SELECTED PASSAGE
“Until these calamities be overpast. He compares his afflictions and calamity to a storm that cometh and goeth; as it is not always fair weather with us in this life, so not always foul. Athanasius said of Julian furiously raging against the Lord’s Anointed, “Nubecula est, cito transibit, “he is a little cloud; he will soon pass away. Man is born to labour and dolour, to travail and trouble; to labour in his actions, to dolour in his passions; and so, “Great are the troubles of the righteous, but the Lord delivereth him out of all.” If we put our trust in him and cast all our care upon him, he will in his good time bring it to pass, that all our afflictions shall overpass. He will either take them from us or us from them, and then we shall assuredly know that the troubles of this life present are not worthy of the glory which in the life to come shall be showed unto us. For as the globe of the earth, which improperly for his show of bigness we term the world, and is, after the mathematician’s account, many thousand miles in compass; yet, being compared unto the greatness of the starry sky’s circumference, is but a centre or little prick: so the travail and affliction of this life temporal, in respect of the joys eternal in the world to come, bear not any proportion, but are to be reputed in comparison a very nothing, as a dark cloud that cometh and goeth in a moment.”

STORED DATA
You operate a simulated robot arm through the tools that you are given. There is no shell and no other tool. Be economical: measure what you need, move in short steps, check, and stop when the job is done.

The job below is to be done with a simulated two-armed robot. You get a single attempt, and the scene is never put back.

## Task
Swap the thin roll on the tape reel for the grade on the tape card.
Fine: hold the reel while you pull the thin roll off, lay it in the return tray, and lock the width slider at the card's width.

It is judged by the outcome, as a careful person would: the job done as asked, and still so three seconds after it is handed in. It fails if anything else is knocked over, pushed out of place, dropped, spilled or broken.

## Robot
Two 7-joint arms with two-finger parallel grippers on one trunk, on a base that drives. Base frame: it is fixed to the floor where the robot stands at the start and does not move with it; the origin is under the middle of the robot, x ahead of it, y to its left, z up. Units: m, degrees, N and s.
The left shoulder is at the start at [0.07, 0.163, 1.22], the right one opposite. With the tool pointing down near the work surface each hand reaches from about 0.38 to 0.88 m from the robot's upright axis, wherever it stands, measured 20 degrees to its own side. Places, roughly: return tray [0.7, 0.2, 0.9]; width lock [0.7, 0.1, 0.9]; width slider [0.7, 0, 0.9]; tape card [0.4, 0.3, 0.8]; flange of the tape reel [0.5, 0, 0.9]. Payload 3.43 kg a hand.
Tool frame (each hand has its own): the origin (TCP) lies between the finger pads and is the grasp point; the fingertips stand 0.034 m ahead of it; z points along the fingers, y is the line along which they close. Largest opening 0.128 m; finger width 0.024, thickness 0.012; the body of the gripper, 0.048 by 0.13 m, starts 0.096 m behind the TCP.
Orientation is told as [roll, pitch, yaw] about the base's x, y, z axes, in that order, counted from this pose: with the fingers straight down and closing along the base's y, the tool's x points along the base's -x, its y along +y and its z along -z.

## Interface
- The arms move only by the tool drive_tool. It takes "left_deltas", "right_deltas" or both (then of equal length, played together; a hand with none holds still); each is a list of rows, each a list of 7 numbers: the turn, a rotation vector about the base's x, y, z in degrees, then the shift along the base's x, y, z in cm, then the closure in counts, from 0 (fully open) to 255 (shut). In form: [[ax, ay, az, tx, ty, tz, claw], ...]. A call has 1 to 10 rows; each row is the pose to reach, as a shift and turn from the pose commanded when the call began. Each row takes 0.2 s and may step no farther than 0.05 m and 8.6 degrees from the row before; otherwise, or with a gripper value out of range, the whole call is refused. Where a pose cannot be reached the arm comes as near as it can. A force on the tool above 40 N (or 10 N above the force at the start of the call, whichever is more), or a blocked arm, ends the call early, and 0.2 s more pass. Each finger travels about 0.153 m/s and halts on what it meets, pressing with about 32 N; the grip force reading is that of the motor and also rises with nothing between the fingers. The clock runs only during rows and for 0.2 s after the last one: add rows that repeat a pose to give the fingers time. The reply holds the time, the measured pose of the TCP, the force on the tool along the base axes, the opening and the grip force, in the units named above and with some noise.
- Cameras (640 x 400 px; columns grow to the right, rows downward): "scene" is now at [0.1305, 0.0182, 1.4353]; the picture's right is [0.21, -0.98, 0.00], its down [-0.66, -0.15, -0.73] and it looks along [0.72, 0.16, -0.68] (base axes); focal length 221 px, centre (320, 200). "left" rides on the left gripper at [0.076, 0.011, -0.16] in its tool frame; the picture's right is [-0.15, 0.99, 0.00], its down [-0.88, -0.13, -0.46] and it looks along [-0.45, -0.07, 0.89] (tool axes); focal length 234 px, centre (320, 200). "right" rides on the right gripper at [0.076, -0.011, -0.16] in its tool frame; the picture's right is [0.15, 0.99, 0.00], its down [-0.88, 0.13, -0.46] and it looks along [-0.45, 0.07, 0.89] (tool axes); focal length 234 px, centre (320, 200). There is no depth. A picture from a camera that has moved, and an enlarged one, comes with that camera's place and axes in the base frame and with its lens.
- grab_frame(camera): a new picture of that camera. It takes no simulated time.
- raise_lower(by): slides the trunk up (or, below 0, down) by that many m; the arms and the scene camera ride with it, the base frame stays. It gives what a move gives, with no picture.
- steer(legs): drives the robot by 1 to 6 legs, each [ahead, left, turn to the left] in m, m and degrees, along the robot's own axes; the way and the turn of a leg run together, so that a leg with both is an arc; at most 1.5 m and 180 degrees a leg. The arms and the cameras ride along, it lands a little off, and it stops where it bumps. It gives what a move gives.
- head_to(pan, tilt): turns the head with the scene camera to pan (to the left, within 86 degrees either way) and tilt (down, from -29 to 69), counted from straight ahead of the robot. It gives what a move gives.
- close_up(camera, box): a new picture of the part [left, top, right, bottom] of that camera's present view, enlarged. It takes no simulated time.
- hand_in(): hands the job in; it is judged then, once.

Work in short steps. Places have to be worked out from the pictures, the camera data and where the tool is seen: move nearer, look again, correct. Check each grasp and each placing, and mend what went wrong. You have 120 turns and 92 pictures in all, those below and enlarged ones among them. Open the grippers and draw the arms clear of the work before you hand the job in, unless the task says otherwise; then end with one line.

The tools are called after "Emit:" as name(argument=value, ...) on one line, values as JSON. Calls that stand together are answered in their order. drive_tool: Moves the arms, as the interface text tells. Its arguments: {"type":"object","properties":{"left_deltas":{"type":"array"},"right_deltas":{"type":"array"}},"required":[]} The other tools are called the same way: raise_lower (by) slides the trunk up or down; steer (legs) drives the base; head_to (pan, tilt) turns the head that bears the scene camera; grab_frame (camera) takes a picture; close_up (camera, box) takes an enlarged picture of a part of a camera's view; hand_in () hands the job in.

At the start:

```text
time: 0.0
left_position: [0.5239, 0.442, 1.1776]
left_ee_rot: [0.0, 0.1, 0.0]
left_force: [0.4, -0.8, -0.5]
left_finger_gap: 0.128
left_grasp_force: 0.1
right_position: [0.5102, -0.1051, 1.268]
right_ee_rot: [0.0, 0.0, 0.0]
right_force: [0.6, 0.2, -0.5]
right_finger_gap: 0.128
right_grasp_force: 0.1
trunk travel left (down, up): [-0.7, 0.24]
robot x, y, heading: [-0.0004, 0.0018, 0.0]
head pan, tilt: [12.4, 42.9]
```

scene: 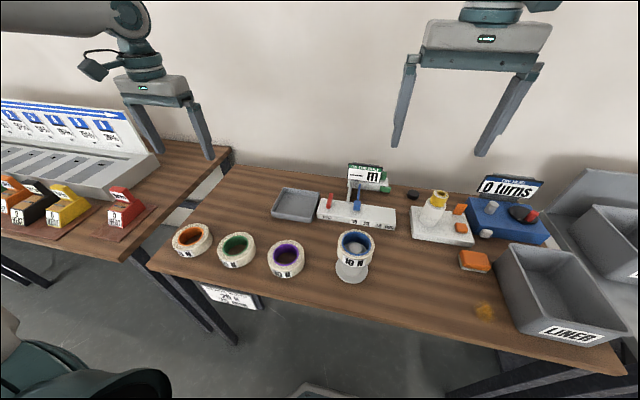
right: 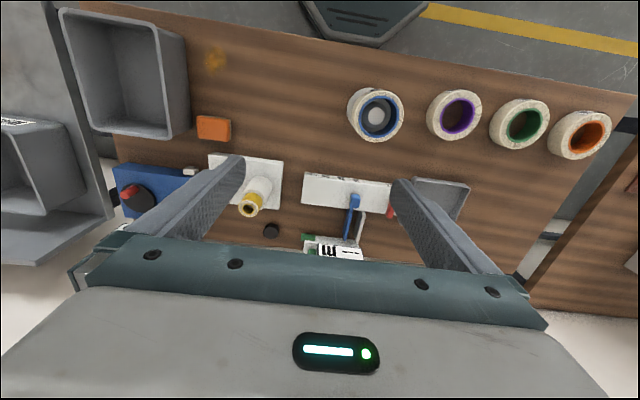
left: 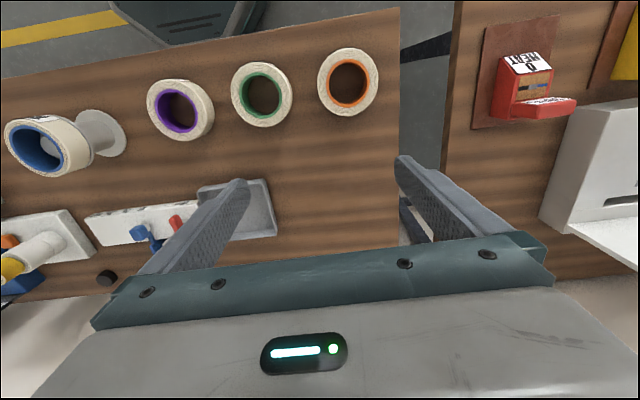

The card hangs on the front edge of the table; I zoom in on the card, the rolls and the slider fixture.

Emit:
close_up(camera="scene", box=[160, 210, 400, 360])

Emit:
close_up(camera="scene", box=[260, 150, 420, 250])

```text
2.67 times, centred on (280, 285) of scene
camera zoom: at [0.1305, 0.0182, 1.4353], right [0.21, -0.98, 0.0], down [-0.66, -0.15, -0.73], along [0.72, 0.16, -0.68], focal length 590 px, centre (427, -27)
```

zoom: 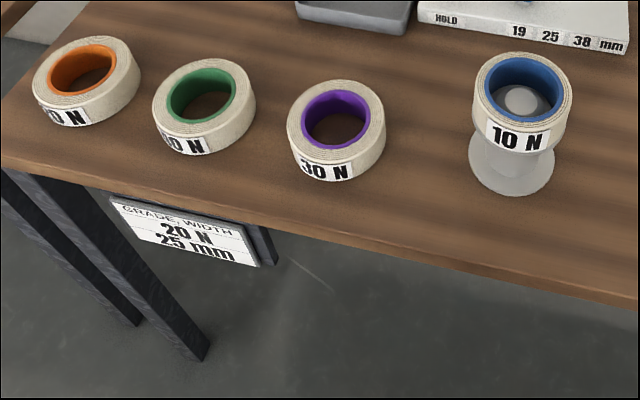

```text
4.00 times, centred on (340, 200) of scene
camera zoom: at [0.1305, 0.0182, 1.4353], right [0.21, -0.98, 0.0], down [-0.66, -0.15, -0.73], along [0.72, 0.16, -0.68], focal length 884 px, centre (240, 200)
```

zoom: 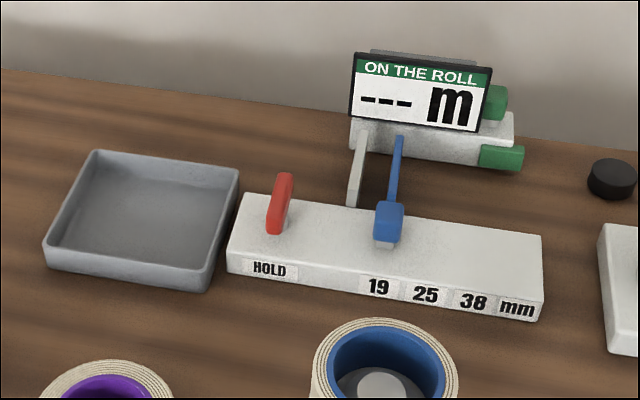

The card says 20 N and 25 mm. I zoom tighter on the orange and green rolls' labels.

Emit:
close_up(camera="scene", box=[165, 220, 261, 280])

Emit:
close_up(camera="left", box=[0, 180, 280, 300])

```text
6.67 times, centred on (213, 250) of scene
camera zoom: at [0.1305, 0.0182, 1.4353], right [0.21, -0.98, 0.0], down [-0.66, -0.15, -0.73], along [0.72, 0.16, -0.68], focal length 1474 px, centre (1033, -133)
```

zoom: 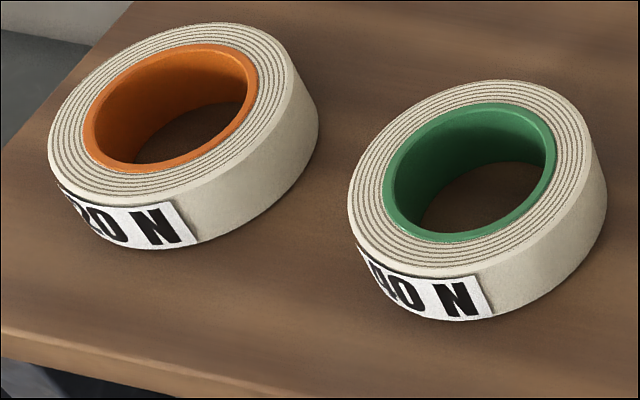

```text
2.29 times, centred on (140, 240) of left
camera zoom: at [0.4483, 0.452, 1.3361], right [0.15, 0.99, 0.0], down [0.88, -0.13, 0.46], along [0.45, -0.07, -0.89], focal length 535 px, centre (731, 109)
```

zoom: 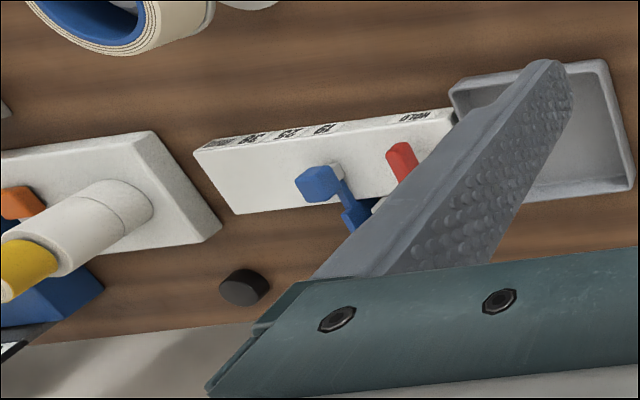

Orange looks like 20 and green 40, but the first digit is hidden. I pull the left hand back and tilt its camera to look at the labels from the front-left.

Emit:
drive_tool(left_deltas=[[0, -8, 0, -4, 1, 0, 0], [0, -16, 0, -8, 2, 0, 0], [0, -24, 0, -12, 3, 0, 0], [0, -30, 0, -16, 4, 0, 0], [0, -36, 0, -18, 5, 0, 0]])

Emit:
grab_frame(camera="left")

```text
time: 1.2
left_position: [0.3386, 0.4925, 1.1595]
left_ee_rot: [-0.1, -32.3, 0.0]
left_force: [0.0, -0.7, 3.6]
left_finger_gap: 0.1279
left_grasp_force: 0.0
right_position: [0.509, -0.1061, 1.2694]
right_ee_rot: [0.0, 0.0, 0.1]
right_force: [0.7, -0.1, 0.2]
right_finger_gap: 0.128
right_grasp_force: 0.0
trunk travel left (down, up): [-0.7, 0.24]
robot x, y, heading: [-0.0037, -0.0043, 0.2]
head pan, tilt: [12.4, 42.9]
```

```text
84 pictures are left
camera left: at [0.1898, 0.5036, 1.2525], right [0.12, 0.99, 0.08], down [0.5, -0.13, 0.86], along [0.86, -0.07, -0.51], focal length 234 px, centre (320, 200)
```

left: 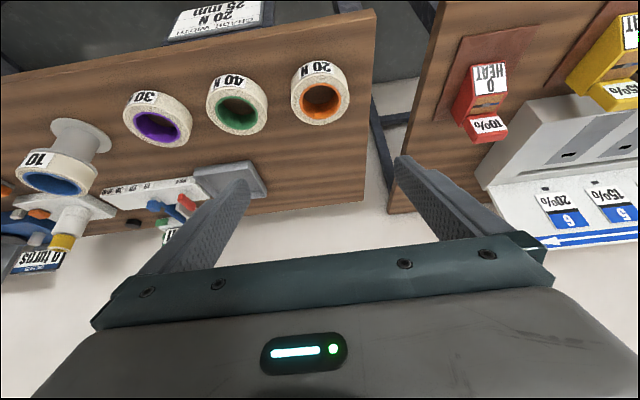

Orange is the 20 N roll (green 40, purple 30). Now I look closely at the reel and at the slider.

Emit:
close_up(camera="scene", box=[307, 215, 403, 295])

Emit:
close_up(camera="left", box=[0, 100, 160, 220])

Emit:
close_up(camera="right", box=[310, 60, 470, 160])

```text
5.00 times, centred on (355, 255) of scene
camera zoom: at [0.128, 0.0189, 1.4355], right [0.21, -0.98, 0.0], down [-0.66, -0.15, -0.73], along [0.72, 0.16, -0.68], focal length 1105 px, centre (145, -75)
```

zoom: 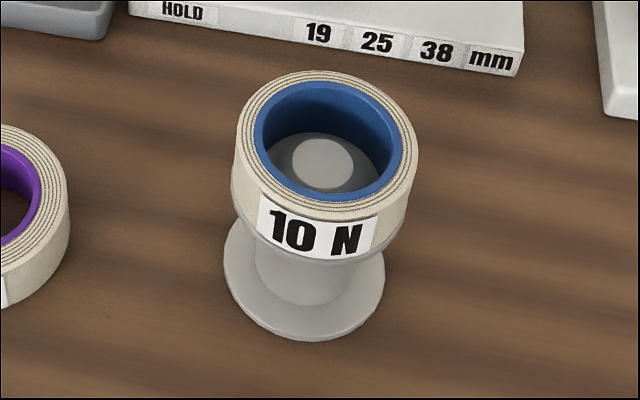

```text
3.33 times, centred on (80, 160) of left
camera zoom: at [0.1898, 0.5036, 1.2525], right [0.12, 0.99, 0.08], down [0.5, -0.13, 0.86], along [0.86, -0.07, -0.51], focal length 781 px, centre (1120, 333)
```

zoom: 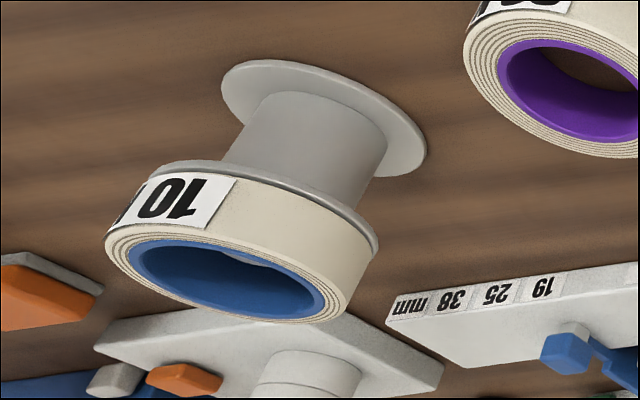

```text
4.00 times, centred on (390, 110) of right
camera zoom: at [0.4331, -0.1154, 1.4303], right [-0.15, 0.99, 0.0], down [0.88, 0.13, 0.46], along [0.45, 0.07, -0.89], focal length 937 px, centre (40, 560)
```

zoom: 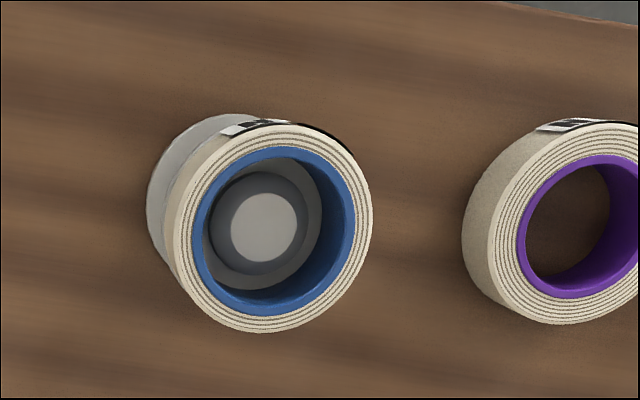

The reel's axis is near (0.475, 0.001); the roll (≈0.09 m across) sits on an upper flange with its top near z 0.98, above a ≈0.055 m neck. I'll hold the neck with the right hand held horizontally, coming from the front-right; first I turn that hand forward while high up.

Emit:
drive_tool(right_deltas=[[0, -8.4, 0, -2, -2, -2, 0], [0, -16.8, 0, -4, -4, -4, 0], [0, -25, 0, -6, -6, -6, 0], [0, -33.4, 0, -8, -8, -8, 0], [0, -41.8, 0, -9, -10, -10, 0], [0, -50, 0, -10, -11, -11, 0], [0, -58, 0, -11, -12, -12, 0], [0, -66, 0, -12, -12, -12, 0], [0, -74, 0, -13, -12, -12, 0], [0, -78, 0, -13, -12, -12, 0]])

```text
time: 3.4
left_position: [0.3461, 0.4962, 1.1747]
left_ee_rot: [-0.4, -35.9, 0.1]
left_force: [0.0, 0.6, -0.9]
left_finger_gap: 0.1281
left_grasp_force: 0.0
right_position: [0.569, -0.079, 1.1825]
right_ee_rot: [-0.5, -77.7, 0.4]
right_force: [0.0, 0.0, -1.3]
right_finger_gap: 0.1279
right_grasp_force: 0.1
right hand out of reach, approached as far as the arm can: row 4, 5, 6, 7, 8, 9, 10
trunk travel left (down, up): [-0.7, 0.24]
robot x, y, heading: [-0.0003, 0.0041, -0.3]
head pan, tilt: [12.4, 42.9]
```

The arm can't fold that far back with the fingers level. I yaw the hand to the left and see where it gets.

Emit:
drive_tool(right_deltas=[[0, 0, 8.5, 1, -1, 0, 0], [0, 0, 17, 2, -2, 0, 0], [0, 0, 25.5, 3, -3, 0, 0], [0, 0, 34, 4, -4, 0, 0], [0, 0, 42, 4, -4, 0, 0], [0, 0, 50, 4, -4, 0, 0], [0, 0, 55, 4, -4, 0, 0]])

WORK TO DO
I need the selected passage continued from the place where it stops.

RESULT OF THE TASK
-John Boys.
“Him that would swallow me up. If I were to take you to my house, and say that I had an exquisite fat man, and wished you to join me in eating him, your indignation could be restrained by nothing. You would pronounce me to be crazy. There is not in New York a man so mean that he would not put down a man who should propose to have a banquet off from a fellow man, cutting steaks out of him, and eating them. And that is nothing but feasting on the human body, while they will all sit down, and take a man’s soul, and look for the tender loins, and invite their neighbours in to partake of the little titbits. They will take a man’s honour and name, and broil them over the coals of their indignation, and fill the whole room with the aroma thereof, and give their neighbour a piece, and watch him, and wink as he tastes it. You all eat men up… You eat the souls, the finest elements of men. You are more than glad if you can whisper a word that is derogatory to a neighbour, or his wife, or his daughter… The morsel is too exquisite to be lost. Here is the soul of a person, here is a person’s hope for this world and the world to come, and you have it on your fork, and you cannot refrain from tasting it, and give it to some one else to taste. You are cannibals, eating men’s honour and name and rejoicing in it—and that, too, when you do not always know that the things charged against them are true; when in ninety-nine cases out of a hundred the probabilities are that they are not true.”
-Henry Ward Beecher,1870.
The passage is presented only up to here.